Uma perícia do MPF no prédio da Funai em
Altamira comprovou a situação calamitosa: são apenas 24 funcionários efetivos
para atender uma área de quase 6 milhões de hectares, 37 aldeias, 9 etnias e 8
municípios. Como o atendimento de saúde continua precário nas aldeias, dezenas
de índios permanecem em Altamira, vivendo nas varandas do prédio provisório. “O
espaço físico é exíguo, inadequado e sem manutenção, encravado no meio do
campus da UFPA em Altamira, ocupado permanentemente por indígenas alojados nas
varandas, por não terem onde ficar em Altamira. Não há sequer um sanitário! O
telefone fixo não funciona e quando tem que se comunicar os servidores tem que
usar seus telefones celulares pessoais. Equipamentos insuficientes e obsoletos.
Veículos terrestres e aquáticos abandonados, sem manutenção, amontoados na área
externa”, diz o laudo pericial do MPF.
Para o MPF, a incapacidade do poder público
de obrigar o cumprimento das condicionantes e de, nos casos de descumprimento,
aplicar as punições necessárias levou a Norte Energia a controlar totalmente o
processo de licenciamento ambiental. “O empreendedor reescreve suas obrigações
e implementa políticas anômalas, sem o devido controle da Funai, incapacitada
que está de cumprir sua missão institucional e de fazer valer as normas deste
licenciamento”, constata o MPF.
“A Norte Energia recusa-se a cumprir suas obrigações
e as reescreve como se soberana fosse. O poder público faz supor que, dentre
suas escolhas políticas, inclui-se a opção de desprezo às normas do devido
processo de licenciamento. E a Funai se omite de seu dever de proteger os povos
indígenas e de fiscalizar a implementação do componente indígena deste
licenciamento”, concluem os procuradores da República Thais Santi, Cinthia
Arcoverde, Higor Rezende Pessoa, Ubiratan Cazetta e Felício Pontes Jr,
signatários da ação judicial.
Além do caos na sede de Altamira, a
insuficiência de recursos impede a Funai de fiscalizar as ações das
subcontratadas da Norte Energia para obras na aldeia. Foram enviados operários
para as aldeias para construção de casas sem nenhuma supervisão e há denúncias
de violência sexual contra indígenas. As casas não obedeceram nenhum cuidado
antropológico para se adequar aos costumes dos povos indígenas e muitas
permanecem vazias por serem quentes demais para a região. O MPF teme que, nos
próximos meses, novos problemas surjam nas aldeias com o início das obras nas
estruturas de saúde e educação, novamente sem supervisão.

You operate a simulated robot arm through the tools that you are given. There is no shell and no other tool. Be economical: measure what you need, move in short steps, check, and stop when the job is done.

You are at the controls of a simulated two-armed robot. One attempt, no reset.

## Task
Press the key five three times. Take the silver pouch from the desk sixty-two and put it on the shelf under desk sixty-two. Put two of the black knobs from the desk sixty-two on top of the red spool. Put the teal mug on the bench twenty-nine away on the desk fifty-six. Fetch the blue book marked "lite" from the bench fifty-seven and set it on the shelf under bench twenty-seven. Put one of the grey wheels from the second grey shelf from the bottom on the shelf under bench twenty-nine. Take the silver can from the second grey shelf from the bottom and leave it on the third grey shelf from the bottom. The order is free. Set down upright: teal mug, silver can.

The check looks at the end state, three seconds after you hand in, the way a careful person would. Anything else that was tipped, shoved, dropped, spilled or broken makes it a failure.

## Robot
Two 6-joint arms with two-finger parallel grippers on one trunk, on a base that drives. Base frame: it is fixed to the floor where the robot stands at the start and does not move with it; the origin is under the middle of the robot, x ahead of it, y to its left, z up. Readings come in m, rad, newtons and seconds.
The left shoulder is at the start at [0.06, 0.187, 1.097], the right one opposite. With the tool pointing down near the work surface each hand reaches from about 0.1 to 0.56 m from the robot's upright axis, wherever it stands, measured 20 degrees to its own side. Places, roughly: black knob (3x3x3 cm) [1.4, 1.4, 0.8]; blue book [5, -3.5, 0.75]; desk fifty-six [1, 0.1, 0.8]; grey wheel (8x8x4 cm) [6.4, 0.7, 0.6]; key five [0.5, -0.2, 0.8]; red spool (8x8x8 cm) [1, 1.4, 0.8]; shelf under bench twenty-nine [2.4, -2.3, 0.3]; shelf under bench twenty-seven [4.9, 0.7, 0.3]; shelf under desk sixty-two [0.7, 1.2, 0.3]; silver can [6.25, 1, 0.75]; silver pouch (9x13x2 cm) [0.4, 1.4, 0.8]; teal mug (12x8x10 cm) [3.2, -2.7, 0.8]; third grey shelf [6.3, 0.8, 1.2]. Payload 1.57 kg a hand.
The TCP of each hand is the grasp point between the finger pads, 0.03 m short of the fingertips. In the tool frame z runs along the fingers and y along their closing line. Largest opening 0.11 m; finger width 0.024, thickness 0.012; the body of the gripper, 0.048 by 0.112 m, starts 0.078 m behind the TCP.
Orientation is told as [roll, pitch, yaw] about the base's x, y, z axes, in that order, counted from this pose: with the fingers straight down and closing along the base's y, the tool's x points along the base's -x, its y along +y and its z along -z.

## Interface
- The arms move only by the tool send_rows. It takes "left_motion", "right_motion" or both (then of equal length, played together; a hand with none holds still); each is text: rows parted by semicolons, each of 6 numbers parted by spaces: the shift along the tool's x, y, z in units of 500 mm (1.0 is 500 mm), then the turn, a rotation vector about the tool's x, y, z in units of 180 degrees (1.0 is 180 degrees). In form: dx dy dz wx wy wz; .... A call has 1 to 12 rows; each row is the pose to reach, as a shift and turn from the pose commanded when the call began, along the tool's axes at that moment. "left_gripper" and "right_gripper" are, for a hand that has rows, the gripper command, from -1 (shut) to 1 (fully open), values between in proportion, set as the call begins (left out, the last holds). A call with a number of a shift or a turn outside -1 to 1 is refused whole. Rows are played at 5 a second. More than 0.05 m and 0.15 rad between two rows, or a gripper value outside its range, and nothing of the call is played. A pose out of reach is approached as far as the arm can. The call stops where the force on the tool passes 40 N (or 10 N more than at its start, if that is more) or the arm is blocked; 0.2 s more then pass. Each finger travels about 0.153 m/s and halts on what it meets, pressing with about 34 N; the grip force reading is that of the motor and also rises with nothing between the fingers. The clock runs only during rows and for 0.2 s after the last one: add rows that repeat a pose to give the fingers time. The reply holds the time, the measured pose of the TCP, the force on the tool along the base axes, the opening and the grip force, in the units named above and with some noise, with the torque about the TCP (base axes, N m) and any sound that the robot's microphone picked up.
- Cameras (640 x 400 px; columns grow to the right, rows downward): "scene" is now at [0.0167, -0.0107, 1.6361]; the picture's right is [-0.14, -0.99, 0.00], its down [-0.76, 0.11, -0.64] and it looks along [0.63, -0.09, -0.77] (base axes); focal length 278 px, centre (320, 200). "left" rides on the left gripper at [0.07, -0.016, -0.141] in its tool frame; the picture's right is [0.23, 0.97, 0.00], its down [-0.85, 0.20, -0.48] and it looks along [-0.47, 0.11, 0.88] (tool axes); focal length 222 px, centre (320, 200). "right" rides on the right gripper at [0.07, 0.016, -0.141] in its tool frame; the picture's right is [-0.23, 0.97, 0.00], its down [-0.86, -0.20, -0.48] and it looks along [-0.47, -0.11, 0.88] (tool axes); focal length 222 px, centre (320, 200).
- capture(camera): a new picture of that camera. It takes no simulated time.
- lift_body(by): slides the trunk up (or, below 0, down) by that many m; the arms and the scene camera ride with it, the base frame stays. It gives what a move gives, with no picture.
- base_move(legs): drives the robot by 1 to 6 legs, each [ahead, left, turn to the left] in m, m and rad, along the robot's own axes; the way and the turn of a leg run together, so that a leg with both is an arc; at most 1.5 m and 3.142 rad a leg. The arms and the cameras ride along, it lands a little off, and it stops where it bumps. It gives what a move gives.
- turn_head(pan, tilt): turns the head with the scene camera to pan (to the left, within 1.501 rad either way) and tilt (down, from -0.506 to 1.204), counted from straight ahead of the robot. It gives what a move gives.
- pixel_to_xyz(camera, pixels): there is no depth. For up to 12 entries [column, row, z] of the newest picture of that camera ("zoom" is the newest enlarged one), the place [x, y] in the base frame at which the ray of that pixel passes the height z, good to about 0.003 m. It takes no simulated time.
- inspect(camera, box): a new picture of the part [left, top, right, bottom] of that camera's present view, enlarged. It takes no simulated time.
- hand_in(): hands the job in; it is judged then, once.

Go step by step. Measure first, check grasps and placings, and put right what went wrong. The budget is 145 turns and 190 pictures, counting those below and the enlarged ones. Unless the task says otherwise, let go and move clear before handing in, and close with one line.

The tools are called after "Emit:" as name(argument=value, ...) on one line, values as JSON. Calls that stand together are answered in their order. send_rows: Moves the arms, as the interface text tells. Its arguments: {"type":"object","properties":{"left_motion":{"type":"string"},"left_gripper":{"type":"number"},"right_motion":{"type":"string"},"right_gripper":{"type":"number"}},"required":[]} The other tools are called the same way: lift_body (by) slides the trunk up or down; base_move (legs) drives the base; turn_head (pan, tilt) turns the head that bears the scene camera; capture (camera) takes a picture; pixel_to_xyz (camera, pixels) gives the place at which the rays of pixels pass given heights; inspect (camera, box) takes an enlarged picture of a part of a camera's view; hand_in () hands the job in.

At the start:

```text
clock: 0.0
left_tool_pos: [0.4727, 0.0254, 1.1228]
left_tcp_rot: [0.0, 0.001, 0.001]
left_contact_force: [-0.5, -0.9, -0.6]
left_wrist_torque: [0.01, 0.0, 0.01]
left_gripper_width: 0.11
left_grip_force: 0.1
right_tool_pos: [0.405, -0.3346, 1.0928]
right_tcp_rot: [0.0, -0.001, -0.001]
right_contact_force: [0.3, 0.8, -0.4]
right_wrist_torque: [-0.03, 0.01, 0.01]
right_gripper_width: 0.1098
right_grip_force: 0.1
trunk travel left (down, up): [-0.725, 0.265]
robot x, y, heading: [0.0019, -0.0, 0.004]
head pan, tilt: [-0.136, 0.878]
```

“É inegável que, sem as ações indispensáveis
para que a região suportasse os impactos de sua instalação, o custo
socioambiental de Belo Monte está sendo transferido, de maneira ilegal, aos
atingidos. E, considerando que a implementação do componente indígena sempre
foi o ponto mais sensível das discussões que se travaram, desde a década de 80,
em torno deste projeto, eventual alegação de reserva do possível por parte do
governo federal implica no reconhecimento de sua incapacidade para a realização
de uma obra com um grau de impacto dessa magnitude. O que imporia o
reconhecimento da inviabilidade da usina”, dizem os procuradores da República.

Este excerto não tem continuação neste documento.